- _Selection_
Türkiye’ye Karşı “Ulus Devlet Soykırımı” Harekâtı

Turkish Forum Danışma Kurulu Üyesi
Soykırım ve Terör Uzmanı Sefa M. Yürükel ile Söyleşi

Türkiye’ye Karşı “Ulus Devlet Soykırımı” Harekâtı

“Eğer o “tehcir” olmasaydı bugün Türkiye Cumhuriyeti, ya da Anadolu’da Türkler gibi bir oluşum olmayabilirdi.”

“Diğer taraftan önümüzdeki dönemlerde Türk Devleti’ne karşı da “ulus devlet soykırımı”denilen (ben burada yeni bir kavram kullanıyorum) bir hareket başlatılabilir, ki sadece bu Irak’da yapıldı.”

“Örneğin Kuzey Irak’ta Barzani ve Talabani güçlerinin Amerika, İsrail ve İngiltere destekli Türkmen Soykırımı var burada ve bu bölgede etnik temizlik yapılıyor.”

“BOP, 21 tane devlet diyor ve ben size söyleyeyim; BOP’tan 35 tane, 40 tane devlet çıkartırlar!”

M. Aşkar: Sefa Bey sizi kısaca tanıyabilir miyiz?

Sefa Yürükel: Ben Sefa Yürükel, 1960 Mersin doğumluyum. Norveç’te oturuyorum. Danimarka’da üniversitenin sosyal antropoloji bölümünden mezun oldum. Şu anda terörizm ve soykırım üzerine araştırmalar yapıyorum ve bu araştırmalarımı kitaplaştırarak topluma sunmaya çalışıyorum.

M. Aşkar: Sefa Bey, siz hem Türkiye’de ve hem de Almanya’da bahsettiğiniz konular üzerine konferanslar veriyorsunuz. Peki buradaki gaye nedir? Toplumu bilgilendirmek mi, yoksa bu konuda bir boşluk mu yakaladınız, sizi bu noktaya getiren sebep nedir?

Sefa Yürükel: Burası çok önemli, bir kere tarihin bizler tarafından tekrar elenip toplumumuzun anlayabileceği şekilde sunulması ve o bilginin kullanılabilmesi gerekir. O bakımdan araştırmayı yaparken, insanlarımızın bildikleri ve bilmediklerini harmanlamak; bu Batı’nın soykırımı ile ilgili olabilir, terörizmle veya herhangi bir etnik veya dinî konularla ilgili olabilir, bu konularda yeni bilgileri de elde ederek, toplumun hizmetine sunmak ve toplumu harekete geçirici bilgileri verebilmektir.

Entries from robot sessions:
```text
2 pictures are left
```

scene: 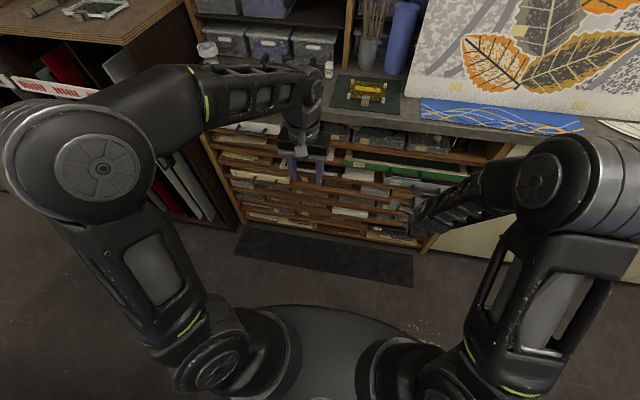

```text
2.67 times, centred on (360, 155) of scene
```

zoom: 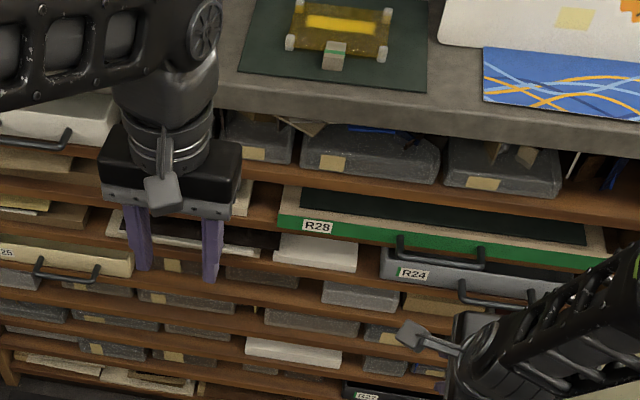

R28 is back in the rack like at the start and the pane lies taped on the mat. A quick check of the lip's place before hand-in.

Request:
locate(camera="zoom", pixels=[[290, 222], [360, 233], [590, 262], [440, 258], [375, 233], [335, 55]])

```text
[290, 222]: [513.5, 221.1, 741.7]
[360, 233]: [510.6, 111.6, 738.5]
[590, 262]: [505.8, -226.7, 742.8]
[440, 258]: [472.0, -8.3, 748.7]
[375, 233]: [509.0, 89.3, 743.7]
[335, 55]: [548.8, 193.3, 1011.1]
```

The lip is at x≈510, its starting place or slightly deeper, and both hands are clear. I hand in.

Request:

* * *

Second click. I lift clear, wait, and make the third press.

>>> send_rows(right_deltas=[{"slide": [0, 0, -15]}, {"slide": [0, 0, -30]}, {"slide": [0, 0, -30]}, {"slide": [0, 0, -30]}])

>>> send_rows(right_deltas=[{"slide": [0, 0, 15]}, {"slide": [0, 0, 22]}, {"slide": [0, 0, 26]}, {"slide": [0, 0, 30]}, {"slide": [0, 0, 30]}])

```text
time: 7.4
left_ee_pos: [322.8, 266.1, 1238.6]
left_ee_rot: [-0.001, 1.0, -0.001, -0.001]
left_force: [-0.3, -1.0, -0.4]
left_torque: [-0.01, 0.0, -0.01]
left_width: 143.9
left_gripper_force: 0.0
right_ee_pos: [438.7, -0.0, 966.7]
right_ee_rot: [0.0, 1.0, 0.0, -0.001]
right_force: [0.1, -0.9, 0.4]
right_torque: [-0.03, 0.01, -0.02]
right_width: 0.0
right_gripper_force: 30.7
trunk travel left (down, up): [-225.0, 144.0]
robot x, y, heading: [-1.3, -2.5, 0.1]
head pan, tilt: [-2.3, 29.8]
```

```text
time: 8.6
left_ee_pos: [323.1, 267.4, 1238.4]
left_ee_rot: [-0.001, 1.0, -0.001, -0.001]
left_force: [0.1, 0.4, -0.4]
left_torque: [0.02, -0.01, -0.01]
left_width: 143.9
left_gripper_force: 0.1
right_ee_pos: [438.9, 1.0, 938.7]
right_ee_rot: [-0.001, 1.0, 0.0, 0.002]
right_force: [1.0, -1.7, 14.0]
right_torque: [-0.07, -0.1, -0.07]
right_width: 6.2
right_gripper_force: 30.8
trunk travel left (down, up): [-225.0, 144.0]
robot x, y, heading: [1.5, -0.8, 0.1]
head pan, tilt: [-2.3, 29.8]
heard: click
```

- _Written exercise A_
Retype the section of the selection that opens with "M. Aşkar: Sefa Bey, siz" and closes with "getiren sebep nedir?".
- _Written exercise B_
Please continue the selection.

- _Expected output A_
M. Aşkar: Sefa Bey, siz hem Türkiye’de ve hem de Almanya’da bahsettiğiniz konular üzerine konferanslar veriyorsunuz. Peki buradaki gaye nedir? Toplumu bilgilendirmek mi, yoksa bu konuda bir boşluk mu yakaladınız, sizi bu noktaya getiren sebep nedir?

- _Expected output B_
M. Aşkar: Burada ve Türkiye’de seri konferanslar veriyor, değişik kesimden insanlarla görüşüyorsunuz. İntibalarınız nelerdir? Vatanadaş sizi nasıl karşılıyor, anlayabiliyor mu veya sizin anlattığınız konulara bilgisizlikten kaynaklanan özel bir ilgi-alaka mı var, sizi dinleyenlere karşı o anda ne hissediyorsunuz?

Sefa Yürükel: Bir kere insanlar beklenenilenden daha değişik, alışılmışın dışında bir konferans olduğunun hemen farkına varıyorlar. Şundan dolayı, insanlarımız Batı hakkında yeni bilgiler ediniyor.

M. Aşkar: Tepki nasıl?

Sefa Yürükel: Tepki çok iyi, çok olumlu… Birincisi, insanlar bu konulardaki bilgisizliklerinden dolayı adeta kendilerine de kızıyorlar. İkincisi, yeni bilgiler edindikleri için teşekkür ediyorlar. Üçüncüsü, bilginin nasıl kullanılacağı da orda anlatılıyor. Dördüncüsü, bu bilgiyi hem anavatanımız hem de yurtdışındaki insanlarımızın birlikteliği açısından ve bu bilgileri dışarıdan gelen iddialar, suçlamalara karşı savunma açısından çok faydalı buluyorlar. Bu konferanslarda şunu hissettim; benim üçbuçuk saat boyunca süren konuşmalarımda kimse dışarıya çıkmıyor ve herkes hareretle dinliyor.

M. Aşkar. Afedersiniz, konferansların ağırlık noktası nedir, terörizm mi, soykırım mı?

Sefa Yürükel: Ağırlık noktası şu; ben soykırımı dünyadaki soykırımlar olarak, bunları kimlerin yaptıkları konusunu da ele alıyorum. Ermeni soykırım iddiası ise bunun küçük bir parçasıdır. Ermeni iddialarına karşı benim şu tür tezlerim var: Bunun bir kere doğru bilgilere dayanmadığı, tam tersine sahte bilgilere dayandığını ve bizim haklı olduğumuzu belgelere dayanarak açıklıyorum. Buna sahip çıkılması gerektiğinin altını çiziyorum. Sebebi ise bizim varlık nedenlerimizle ilgili… Eğer o “tehcir” olmasaydı bugün Türkiye Cumhuriyeti, ya da Anadolu’da Türkler gibi bir oluşum olmayabilirdi. Bunu, resmî görüşler de teyid ediyor.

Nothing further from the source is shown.